Leptin relates very well with body fat percentage, primarily with subcutaneous body fat percentage. The higher the level of body fat, the higher the leptin level, and vice versa. Males below 10 percent body fat may have no detectable leptin in their bloodstream. Probably for hormonal reasons, women have two or three times as much leptin as men, regardless of body fat levels. There is also some evidence for gender differences in how leptin responds in women versus men to things like diet and exercise. It is possible that women’s brains respond to leptin differently than do men’s.
This may be part of why women generally have a harder time losing fat. Leptin doesn’t only scale with body fat percentage, it is also related heavily to food intake. Specifically, carbohydrate metabolism within the fat cell. When a person starts a diet, leptin may drop by 30 to 50 percent within a week. Obviously they haven’t lost that much of their body fat. After that rapid initial drop, drops in leptin are much slower scaling with body fat loss.

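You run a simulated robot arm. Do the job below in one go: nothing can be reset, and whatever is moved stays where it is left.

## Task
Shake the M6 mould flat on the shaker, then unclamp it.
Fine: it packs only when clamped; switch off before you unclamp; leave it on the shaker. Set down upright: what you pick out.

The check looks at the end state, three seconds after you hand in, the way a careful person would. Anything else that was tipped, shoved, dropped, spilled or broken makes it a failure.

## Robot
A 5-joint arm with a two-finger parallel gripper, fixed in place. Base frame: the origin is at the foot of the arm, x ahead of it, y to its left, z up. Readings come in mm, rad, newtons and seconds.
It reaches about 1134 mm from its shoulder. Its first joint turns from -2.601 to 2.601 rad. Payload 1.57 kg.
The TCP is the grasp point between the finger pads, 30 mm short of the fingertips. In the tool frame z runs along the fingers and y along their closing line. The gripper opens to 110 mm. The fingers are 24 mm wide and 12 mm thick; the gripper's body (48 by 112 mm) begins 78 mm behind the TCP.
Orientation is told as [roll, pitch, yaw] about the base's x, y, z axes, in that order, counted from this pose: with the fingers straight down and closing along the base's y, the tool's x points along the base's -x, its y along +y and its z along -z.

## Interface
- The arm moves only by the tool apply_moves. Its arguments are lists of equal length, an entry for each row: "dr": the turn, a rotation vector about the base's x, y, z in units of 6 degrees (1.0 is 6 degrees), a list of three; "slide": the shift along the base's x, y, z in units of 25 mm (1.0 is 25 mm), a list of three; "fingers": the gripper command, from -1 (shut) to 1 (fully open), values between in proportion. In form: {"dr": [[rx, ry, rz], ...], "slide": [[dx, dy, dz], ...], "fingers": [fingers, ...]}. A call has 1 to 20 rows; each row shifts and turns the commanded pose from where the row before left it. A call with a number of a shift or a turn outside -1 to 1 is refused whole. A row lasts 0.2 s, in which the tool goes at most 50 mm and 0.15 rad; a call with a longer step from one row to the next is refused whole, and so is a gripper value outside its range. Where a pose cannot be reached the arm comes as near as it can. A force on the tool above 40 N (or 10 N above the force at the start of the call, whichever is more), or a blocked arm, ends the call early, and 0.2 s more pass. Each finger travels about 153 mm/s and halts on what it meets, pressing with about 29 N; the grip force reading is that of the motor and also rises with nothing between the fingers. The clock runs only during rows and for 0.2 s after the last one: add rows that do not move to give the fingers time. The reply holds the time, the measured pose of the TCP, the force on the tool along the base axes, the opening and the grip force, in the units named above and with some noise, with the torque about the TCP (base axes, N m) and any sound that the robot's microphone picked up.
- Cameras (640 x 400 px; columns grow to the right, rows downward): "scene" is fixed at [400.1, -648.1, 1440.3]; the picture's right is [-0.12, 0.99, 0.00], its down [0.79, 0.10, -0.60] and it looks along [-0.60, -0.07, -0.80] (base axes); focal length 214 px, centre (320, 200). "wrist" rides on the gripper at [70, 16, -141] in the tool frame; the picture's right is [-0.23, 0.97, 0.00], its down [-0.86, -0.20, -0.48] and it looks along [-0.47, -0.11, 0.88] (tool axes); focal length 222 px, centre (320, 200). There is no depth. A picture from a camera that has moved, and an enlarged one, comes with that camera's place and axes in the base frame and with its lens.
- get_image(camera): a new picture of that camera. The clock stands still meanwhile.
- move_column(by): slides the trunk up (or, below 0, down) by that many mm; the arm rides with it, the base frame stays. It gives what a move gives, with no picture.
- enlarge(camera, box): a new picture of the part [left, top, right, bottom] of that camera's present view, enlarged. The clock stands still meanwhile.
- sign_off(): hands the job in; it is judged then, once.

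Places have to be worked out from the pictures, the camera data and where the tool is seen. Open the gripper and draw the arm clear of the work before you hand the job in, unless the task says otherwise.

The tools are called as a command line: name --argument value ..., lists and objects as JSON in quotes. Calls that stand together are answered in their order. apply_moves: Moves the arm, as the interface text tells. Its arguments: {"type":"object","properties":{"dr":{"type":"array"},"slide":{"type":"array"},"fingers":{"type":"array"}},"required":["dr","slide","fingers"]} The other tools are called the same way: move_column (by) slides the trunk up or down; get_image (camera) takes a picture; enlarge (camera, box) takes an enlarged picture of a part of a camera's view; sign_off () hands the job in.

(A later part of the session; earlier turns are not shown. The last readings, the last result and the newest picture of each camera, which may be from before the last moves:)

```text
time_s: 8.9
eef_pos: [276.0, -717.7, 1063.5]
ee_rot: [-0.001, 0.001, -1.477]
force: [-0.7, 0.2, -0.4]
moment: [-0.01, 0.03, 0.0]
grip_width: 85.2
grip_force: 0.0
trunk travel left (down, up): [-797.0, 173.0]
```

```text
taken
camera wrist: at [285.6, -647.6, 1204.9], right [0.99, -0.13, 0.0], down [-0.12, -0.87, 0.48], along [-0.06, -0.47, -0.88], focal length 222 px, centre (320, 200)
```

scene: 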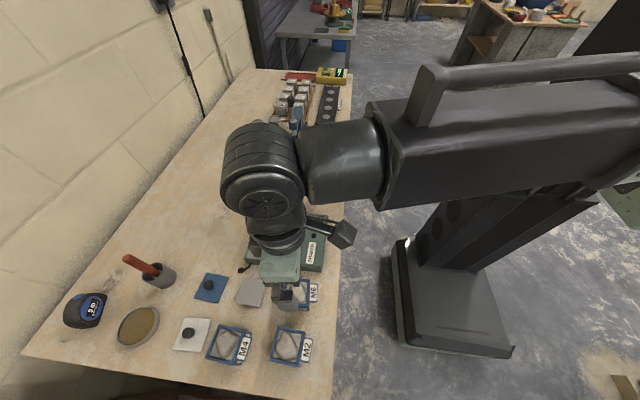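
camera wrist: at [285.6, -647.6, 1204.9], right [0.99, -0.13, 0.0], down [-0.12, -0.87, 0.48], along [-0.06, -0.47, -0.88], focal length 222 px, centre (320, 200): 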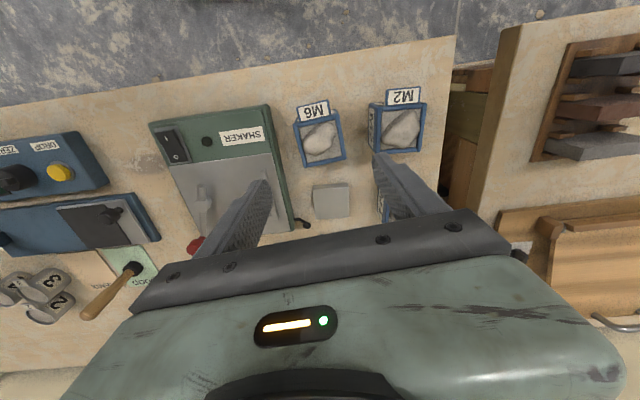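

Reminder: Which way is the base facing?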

Even short-term overfeeding, leptin can come up far more quickly than body fat is gained. This is part of the plan behind refeeding, and cyclical dieting, as short-term very high carbohydrate/caloric intakes can raise leptin without causing significant fat gain.
In the short-term, carbohydrate only over feeding raises leptin levels, whereas fat over feeding does not. In addition, changes in fat mass don’t regulate leptin levels (in less than 48 hours). Rather, it’s the effect of glucose metabolism within the fat cell that is affecting leptin synthesis, as well as its release.
Leptin is a hormonal messenger that is telling our body two different things: How much fat we’re carrying, and how much food we’re eating. With regards to bodyweight regulation and physiology, these are important things for the body to know about. Insulin is also a player in bodyweight regulation, correlating largely with visceral fat, and there is evidence that men’s and women’s brains are sensitive to the two hormones in relation to the type of body fat they are most likely to be carrying.
Specifically, women’s brains respond more to leptin, while men’s brains respond more to insulin. These effects are probably mediated by differences in hormone levels, as it appears that estrogen improves the sensitivity of the brain to leptin. While not tested in humans, estrogen injected into male rats made them respond more to leptin.
Regarding refeeds, it doesn’t matter that both leptin and insulin will be increased via high-carbohydrate intake. Leptin and insulin are both sending a signal to the brain about body fat levels and food intake, making them likely candidates for bodyweight regulation. Both are necessary to regulate through the act of refeeds during caloric restriction in order to keep the brain believing that everything is ok regarding food intake, and body fat levels. As long as our brain is convinced, body fat will continue to be available for fuel.